Em entrevista ao Brasil de Fato, Abel Santos, do conselho fiscal da Associação de Motofretistas Autônomos e Entregadores do DF (AMAEDF), celebrou as manifestações de apoio e exaltou a importância da luta da categoria. Em Brasília, por exemplo, o segmento passou a se organizar no ano passado, com a criação da entidade, que agora tenta expandir o trabalho de conscientização dos trabalhadores do ramo. Santos afirma que hoje a AMAEDF observa um aumento na procura dos associados por informações que dizem respeito a direitos trabalhistas.
Daqui a um tempo vai passar pra diversas outras profissões, como já estão tentando fazer com médico, enfermeiro, advogado.
"Eles têm que ter essa conscientização de que a gente pode lutar por isso, pode lutar pela regulamentação dessa atividade nova. Nós estamos fazendo história. Essa questão da uberização, que hoje se estuda em varias universidades, ainda está iniciando. Daqui a um tempo vai passar pra diversas outras profissões, como já estão tentando fazer com médico, enfermeiro, advogado. Ela vai precisar já ter uma regulamentação. Nós que estamos iniciando isso”, sublinha.
Nesta quarta, os entregadores reuniram cerca de 200 entregadores em um cortejo que percorreu algumas ruas da capital federal e chegou ao Congresso Nacional, onde a pauta do segmento encontra eco entre alguns parlamentares. A categoria tenta emplacar projetos de lei que regulamentam a profissão ou que trazem outras garantias, como o aumento da tarifa recebida por cada corrida.
Também está em curso uma proposta de criação de uma frente parlamentar para chamar atenção para a pauta do segmento.
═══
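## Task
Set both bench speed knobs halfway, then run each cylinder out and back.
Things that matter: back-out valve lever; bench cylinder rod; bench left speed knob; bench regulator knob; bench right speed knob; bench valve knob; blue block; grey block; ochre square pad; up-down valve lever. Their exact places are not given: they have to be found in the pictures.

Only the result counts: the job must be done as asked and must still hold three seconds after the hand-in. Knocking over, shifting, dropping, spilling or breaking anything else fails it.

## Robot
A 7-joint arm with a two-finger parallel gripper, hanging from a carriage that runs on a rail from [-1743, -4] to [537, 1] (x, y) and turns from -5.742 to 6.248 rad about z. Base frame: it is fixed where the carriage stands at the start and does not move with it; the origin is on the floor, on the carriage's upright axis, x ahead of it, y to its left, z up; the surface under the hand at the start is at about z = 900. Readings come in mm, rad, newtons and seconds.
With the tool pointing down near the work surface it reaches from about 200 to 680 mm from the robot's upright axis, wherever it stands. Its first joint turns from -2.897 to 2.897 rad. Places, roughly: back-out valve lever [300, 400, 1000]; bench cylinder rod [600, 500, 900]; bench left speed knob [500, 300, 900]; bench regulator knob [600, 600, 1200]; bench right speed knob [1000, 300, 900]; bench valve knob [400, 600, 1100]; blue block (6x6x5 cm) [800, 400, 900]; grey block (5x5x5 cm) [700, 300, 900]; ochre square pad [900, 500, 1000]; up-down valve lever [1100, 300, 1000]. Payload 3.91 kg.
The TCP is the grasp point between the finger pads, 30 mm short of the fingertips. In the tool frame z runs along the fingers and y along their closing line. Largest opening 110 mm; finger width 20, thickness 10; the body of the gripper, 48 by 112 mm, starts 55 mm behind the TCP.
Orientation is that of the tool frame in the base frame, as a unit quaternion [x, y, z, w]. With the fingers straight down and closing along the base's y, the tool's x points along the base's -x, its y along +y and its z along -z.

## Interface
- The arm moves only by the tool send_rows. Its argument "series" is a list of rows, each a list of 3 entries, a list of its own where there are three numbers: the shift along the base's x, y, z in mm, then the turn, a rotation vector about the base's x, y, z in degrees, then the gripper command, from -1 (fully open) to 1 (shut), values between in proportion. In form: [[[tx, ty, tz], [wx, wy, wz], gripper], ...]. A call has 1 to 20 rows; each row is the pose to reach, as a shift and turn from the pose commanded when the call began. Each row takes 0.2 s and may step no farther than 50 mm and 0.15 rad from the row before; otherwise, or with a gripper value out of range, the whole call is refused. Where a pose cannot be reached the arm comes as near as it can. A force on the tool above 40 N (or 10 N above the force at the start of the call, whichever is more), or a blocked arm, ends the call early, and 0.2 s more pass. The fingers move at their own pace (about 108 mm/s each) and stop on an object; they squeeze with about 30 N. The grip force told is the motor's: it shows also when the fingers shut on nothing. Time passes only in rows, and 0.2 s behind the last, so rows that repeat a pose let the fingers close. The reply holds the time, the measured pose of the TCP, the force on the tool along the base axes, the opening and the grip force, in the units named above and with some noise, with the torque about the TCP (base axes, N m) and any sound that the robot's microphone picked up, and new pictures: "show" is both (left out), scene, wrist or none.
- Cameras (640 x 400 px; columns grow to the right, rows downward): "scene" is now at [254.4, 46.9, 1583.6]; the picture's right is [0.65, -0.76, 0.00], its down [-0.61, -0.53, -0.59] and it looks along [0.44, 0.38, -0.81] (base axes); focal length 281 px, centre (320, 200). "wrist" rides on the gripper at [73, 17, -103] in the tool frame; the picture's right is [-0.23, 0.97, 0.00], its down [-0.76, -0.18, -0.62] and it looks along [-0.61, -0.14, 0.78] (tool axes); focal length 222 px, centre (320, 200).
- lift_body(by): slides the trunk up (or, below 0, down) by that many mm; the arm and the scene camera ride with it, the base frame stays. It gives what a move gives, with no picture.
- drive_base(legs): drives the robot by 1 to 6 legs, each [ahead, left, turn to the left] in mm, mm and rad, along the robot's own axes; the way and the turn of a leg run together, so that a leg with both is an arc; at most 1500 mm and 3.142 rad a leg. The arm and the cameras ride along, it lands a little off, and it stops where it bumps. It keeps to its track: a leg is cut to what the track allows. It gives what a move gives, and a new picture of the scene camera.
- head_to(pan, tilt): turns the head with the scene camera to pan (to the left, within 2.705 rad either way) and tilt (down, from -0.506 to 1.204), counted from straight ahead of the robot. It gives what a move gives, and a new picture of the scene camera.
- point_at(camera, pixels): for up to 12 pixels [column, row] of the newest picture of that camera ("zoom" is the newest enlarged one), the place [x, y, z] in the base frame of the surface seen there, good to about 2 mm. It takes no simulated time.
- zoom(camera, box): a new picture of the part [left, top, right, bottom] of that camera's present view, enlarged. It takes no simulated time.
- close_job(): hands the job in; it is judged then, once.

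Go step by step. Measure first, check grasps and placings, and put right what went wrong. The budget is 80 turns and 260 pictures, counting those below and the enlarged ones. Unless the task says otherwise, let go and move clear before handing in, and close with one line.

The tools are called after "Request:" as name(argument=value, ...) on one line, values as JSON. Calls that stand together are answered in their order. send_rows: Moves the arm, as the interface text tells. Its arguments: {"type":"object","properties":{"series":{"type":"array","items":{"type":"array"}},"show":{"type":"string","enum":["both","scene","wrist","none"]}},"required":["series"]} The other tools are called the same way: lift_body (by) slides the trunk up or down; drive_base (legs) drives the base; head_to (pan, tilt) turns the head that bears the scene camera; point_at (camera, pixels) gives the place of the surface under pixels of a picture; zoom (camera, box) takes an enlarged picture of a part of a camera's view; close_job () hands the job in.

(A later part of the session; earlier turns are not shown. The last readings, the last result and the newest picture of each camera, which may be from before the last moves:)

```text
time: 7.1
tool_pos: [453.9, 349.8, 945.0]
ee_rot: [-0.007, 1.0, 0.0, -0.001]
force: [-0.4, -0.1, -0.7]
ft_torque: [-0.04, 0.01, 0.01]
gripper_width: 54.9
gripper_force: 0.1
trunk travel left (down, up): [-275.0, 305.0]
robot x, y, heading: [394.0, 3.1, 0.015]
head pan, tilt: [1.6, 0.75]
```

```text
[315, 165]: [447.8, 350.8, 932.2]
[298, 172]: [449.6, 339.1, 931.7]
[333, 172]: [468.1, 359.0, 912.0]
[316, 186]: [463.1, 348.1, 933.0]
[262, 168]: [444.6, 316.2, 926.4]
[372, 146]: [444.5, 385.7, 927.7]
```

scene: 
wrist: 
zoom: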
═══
De olho nos desdobramentos da greve desta quarta, os entregadores da capital federal já articulam uma nova paralisação, que deve ocorrer no próximo dia 11.
“A ideia é a gente se manifestar em frente ao Congresso. Nós vamos cobrar isso deles. Vamos pressionar para que eles cumpram tudo o que prometeram”, afirma Abel Santos.